Challenges
1. Extract from the provided text the words running from "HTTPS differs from" to "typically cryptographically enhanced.".
2. Write what comes next in the provided text.

++++ Provided text ++++

Secure HTTP provides a variety of security mechanisms to HTTP clients and servers, providing the security service options appropriate to the wide range of potential end uses possible for the WWW. The protocol provides symmetric capabilities to both client and server (in that equal treatment is given to both requests and replies, as well as for the preferences of both parties) while preserving the transaction model and implementation characteristics of HTTP.
Several cryptographic message format standards may be incorporated into HTTPS clients and servers, particularly, but in principle not limited to, [CMS] and [MOSS]. HTTPS supports interoperation among a variety of implementations, and is compatible with HTTP. HTTPS aware clients can communicate with HTTPS oblivious servers and vice-versa, although such transactions obviously would not use HTTPS security features.
HTTPS does not require client-side public key certificates (or public keys), as it supports symmetric key-only operation modes. This is significant because it means that spontaneous private transactions can occur without requiring individual users to have an established public key. While HTTPS is able to take advantage of ubiquitous certification infrastructures, its deployment does not require it.
HTTPS supports end-to-end secure transactions, in contrast with the original HTTP authorization mechanisms which require the client to attempt access and be denied before the security mechanism is employed. Clients may be primed to initiate a secure transaction (typically using information supplied in message headers); this may be used to support encryption of fill-out forms, for example. With HTTPS, no sensitive data need ever be sent over the network in the clear.
HTTPS provides full flexibility of cryptographic algorithms, modes and parameters. Option negotiation is used to allow clients and servers to agree on transaction modes (e.g., should the request be signed or encrypted or both - similarly for the reply); cryptographic algorithms; and certificate selection (please sign with your "Block-buster Video certificate").
HTTPS attempts to avoid presuming a particular trust model, although its designers admit to a conscious effort to facilitate multiply-rooted hierarchical trust, and anticipate that principals may have many public key certificates.
HTTPS differs from Digest-Authentication, in that it provides support for public key cryptography and consequently digital signature capability, as well as providing confidentiality.
Message Format
Syntactically, Secure HTTP messages are the same as HTTP, consisting of a request or status line followed by headers and a body. However, the range of headers is different and the bodies are typically cryptographically enhanced.

++++ Collected data ++++

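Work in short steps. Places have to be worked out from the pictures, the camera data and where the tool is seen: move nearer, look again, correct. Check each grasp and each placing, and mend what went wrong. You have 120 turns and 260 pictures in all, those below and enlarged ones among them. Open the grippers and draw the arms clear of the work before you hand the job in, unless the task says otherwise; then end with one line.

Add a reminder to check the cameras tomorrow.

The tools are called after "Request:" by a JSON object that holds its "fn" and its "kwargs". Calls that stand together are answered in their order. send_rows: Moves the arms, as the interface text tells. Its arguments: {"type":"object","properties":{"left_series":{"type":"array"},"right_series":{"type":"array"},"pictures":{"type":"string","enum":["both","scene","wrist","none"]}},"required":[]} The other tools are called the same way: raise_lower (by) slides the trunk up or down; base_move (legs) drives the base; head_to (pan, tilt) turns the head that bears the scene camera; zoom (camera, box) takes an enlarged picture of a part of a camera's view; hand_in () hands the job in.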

++++

Task results
1.
HTTPS differs from Digest-Authentication, in that it provides support for public key cryptography and consequently digital signature capability, as well as providing confidentiality.
Message Format
Syntactically, Secure HTTP messages are the same as HTTP, consisting of a request or status line followed by headers and a body. However, the range of headers is different and the bodies are typically cryptographically enhanced.

2.
Processing Model
- Message Preparation
The creation of an HTTPS message can be thought of as a function with three inputs:
- The cleartext message. This is either an HTTP message or some other data object. Note that since the cleartext message is carried transparently, headers and all, any version of HTTP can be carried within an HTTPS wrapper.
- The receiver's cryptographic preferences and keying material. This is either explicitly specified by the receiver or subject to some default set of preferences.
- The sender's cryptographic preferences and keying material. This input to the function can be thought of as implicit since it exists only in the memory of the sender.
In order to create an HTTPS message, then, the sender integrates the sender's preferences with the receiver's preferences. The result of this is a list of cryptographic enhancements to be applied and keying material to be used to apply them. This may require some user intervention. For instance, there might be multiple keys available to sign the message. Using this data, the sender applies the enhancements to the message clear-text to create the HTTPS message.
- Message Recovery
The recovery of an HTTPS message can be thought of as a function of four distinct inputs:
- The HTTPS message.
- The receiver's stated cryptographic preferences and keying material. The receiver has the opportunity to remember what cryptographic preferences it provided in order for this document to be dereferenced.
- The receiver's current cryptographic preferences and keying material.
- The sender's previously stated cryptographic options. The sender may have stated that he would perform certain cryptographic operations in this message.
In order to recover an HTTPS message, the receiver needs to read the headers to discover which cryptographic transformations were performed on the message, then remove the transformations using some combination of the sender's and receiver's keying material, while taking note of which enhancements were applied.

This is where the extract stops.